_Problem A_.
Repeat the span of the passage shown whose first words are "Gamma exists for" and whose last words are "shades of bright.".
_Problem B_.
Resume the passage shown where it left off.
## BEGIN Passage shown
I know what gamma correction is and why it exists:) But one thing is missing in your argument: between a buffer an WebGL app's rendering to and screen an user looks at there's a browser or, to be more accurate, a compositor. And it may expect WebGL buffer to be linear to do, for example, blending or scaling. Also it's not specified whether the compositor itself corrects it's output.


14.06.2016, 13:08, "Florian Bösch" <pyalot@gmail.com>:
On Tue, Jun 14, 2016 at 11:20 AM, Kirill Dmitrenko <dmikis@yandex-team.ru> wrote: 
If you're referring to WebGL (and WebGL 2 for that matter), is there any info backing this statement? Because it seems to be not specified in either spec, and, moreover, browsers seem to threat image data differently (both recieved from a server and rendered with WebGL). There was an endeavour to specify browsers behaviour regarding gamma correction on decoding images for textures and compositing WebGL content to a page. But as far as I can tell, it has never gotten anywhere.

Gamma exists for two related, but ultimately independent reasons.
  1. CRT display technology (which was mankind's first display technology) used phosphorescence to produce light. To produce a picture an electron beam emitted by what is known as electron gun, was electromagnetically guided over the display panel. The electron source was cathode ray tube, which is a form of amplifying vacuum tube. These tubes (also known as triodes) have a nonlinear relationship to the voltage applied and the electrons emitted. 
  2. The human eye under normal lighting conditions has a response to light that is able to distinguish shades of dark easier than shades of bright.
## END Passage shown
## BEGIN Collected data
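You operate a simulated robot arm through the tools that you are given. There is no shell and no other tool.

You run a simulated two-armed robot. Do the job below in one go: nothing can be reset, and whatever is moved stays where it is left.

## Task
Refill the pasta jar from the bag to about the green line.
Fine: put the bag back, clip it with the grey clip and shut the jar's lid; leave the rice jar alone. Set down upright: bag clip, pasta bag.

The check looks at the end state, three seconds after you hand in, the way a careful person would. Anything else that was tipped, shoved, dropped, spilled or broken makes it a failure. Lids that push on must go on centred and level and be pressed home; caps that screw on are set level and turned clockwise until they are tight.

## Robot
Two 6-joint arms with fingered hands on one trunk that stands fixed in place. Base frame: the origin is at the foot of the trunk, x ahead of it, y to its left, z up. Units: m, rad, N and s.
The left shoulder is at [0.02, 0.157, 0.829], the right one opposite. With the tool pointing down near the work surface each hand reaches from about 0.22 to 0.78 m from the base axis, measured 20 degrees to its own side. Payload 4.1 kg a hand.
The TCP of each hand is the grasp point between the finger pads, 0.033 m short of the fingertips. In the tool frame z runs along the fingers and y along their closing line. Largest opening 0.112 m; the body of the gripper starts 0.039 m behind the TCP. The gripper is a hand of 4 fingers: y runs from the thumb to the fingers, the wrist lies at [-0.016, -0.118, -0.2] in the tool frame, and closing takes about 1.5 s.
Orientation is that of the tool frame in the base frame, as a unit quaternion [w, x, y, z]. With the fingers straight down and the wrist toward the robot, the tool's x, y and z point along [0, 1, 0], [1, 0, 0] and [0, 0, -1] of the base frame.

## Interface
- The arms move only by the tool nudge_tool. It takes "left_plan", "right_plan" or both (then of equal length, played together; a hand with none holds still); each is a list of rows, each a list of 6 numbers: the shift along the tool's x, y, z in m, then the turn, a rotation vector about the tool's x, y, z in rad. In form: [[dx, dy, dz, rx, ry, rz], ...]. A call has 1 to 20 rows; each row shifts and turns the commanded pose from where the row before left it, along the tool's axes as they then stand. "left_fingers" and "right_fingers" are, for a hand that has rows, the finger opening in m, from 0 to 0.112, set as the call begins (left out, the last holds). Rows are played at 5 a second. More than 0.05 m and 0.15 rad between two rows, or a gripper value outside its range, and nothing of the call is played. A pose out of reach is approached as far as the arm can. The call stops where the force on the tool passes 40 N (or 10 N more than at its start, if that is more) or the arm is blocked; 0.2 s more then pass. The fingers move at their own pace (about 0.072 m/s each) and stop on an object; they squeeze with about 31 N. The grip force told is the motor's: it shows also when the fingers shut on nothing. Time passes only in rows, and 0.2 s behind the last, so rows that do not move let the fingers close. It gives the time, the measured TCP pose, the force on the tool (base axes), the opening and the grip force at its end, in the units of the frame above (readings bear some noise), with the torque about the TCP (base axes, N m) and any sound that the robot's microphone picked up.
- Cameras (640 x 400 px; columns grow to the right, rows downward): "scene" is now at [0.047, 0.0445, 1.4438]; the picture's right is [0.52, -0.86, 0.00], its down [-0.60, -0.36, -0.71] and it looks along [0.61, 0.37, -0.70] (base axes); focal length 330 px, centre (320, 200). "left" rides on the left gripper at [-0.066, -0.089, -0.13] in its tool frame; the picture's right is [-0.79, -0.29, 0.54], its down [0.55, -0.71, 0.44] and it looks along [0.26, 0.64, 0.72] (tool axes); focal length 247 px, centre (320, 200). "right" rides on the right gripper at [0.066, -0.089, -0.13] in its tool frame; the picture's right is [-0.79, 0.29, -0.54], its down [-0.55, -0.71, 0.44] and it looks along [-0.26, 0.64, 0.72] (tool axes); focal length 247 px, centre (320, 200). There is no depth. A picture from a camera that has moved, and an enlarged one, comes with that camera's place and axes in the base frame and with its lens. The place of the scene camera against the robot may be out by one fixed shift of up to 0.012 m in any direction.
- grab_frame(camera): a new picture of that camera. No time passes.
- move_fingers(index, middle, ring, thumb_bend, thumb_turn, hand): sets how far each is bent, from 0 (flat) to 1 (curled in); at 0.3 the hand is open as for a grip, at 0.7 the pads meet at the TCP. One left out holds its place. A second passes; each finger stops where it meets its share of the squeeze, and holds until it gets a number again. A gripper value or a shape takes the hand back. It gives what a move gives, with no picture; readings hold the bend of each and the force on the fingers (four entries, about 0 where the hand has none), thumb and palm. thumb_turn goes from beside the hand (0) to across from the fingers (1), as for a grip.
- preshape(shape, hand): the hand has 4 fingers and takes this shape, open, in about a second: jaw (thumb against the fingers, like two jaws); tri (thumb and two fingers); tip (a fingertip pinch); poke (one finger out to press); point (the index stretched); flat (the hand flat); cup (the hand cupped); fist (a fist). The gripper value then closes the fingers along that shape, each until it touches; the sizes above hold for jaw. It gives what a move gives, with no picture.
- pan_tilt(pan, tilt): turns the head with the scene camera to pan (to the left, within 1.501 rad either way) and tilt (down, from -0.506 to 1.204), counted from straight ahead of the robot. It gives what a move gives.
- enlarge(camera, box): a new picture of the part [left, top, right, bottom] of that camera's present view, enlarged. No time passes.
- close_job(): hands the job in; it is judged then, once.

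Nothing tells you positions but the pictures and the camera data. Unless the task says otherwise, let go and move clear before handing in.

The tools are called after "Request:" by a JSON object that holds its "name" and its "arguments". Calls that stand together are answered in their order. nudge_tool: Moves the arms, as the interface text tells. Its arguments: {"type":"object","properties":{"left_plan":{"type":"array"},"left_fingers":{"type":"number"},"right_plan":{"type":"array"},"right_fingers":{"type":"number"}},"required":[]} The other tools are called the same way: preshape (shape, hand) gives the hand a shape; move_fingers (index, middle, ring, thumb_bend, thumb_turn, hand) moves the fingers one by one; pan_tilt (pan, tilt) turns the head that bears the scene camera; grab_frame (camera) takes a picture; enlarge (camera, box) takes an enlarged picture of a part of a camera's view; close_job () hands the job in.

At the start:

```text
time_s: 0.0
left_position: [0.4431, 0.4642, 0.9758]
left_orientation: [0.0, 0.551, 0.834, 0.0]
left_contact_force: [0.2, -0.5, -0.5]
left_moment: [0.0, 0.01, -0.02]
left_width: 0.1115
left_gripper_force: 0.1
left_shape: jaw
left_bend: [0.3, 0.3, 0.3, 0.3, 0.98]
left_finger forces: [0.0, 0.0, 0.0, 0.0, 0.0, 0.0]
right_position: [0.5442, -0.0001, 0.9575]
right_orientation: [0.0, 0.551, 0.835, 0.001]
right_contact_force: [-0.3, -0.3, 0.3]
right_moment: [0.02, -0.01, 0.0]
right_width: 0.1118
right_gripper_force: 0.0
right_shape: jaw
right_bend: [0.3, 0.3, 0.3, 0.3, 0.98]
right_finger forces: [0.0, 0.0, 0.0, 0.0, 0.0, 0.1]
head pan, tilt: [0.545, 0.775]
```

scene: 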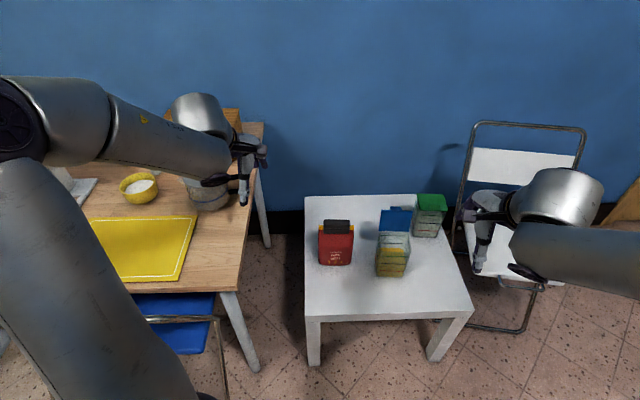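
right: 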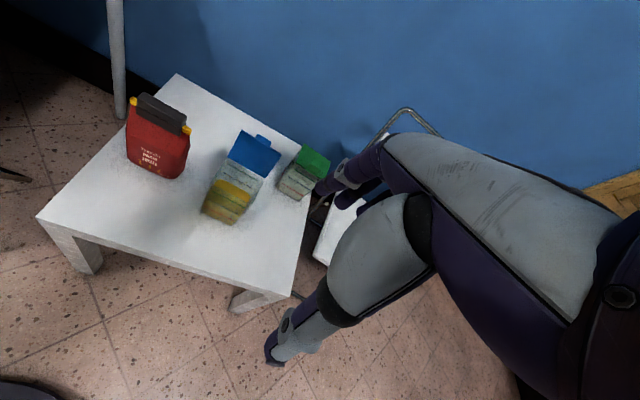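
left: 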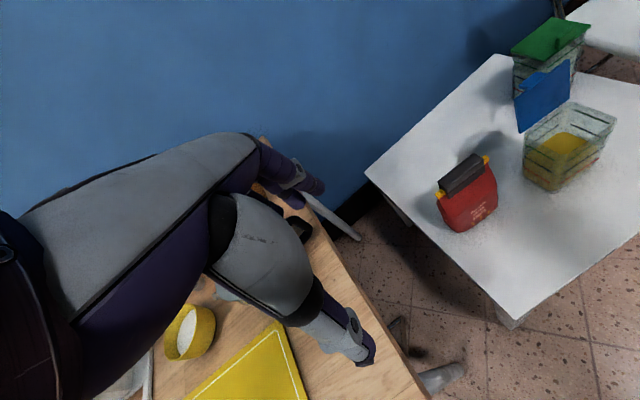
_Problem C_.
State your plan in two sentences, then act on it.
## END Collected data
_Final result A_.
Gamma exists for two related, but ultimately independent reasons.
  1. CRT display technology (which was mankind's first display technology) used phosphorescence to produce light. To produce a picture an electron beam emitted by what is known as electron gun, was electromagnetically guided over the display panel. The electron source was cathode ray tube, which is a form of amplifying vacuum tube. These tubes (also known as triodes) have a nonlinear relationship to the voltage applied and the electrons emitted. 
  2. The human eye under normal lighting conditions has a response to light that is able to distinguish shades of dark easier than shades of bright.

_Final result B_.
These two facts combined in a lucky union to create what is known as "gamma space". Lucky, because it allows a form of compression of the signal (be it analog or digital) where a smaller portion of the signal is used to express differences in higher luminances and more is used to express differences in lower luminances, hence improving the quality of the display, while simultaneously building the necessary "decoding" into the physics of the display device at no additional cost.

Variance in gamma curves (and display gamut) became a problem however. And by 1996 Microsoft and HP in collaboration with many other industry partners introduced sRGB. A combined colorspace and gammaspace that was designed to fit CRTs of the period. This became the de-facto standard for color exchange between devices and CRTs.

Due to a complete lack of the management of colorspaces and gamma curves between devices and displays, this later turned out to be a problem for alternative displays such as TFTs, which did not share the CRT inherent technical reasons for gamma and gamut, and did in fact physically surpass CRTs in luminance response, luminance accuracy and gamut reproduction considerably.

However due to the fact that TFTs entered a field that was dominated by CRTs, which all serviced a de-facto standard that was below the technical abilities of the TFTs, TFTs had no choice but to adopt an (electronic) emulation of sRGB because that was the signal they got from devices.

To this day there does not exist any way for displays and devices to inter-operate to discover gamma curves, gamut coverage and precision. Consequently there does not exist any way for applications to communicate those properties with the host operating system.

For this reason, graphics APIs leave this property wholly unspecified, and it is implied that what you output has to be in gamma space, which most probably means sRGB.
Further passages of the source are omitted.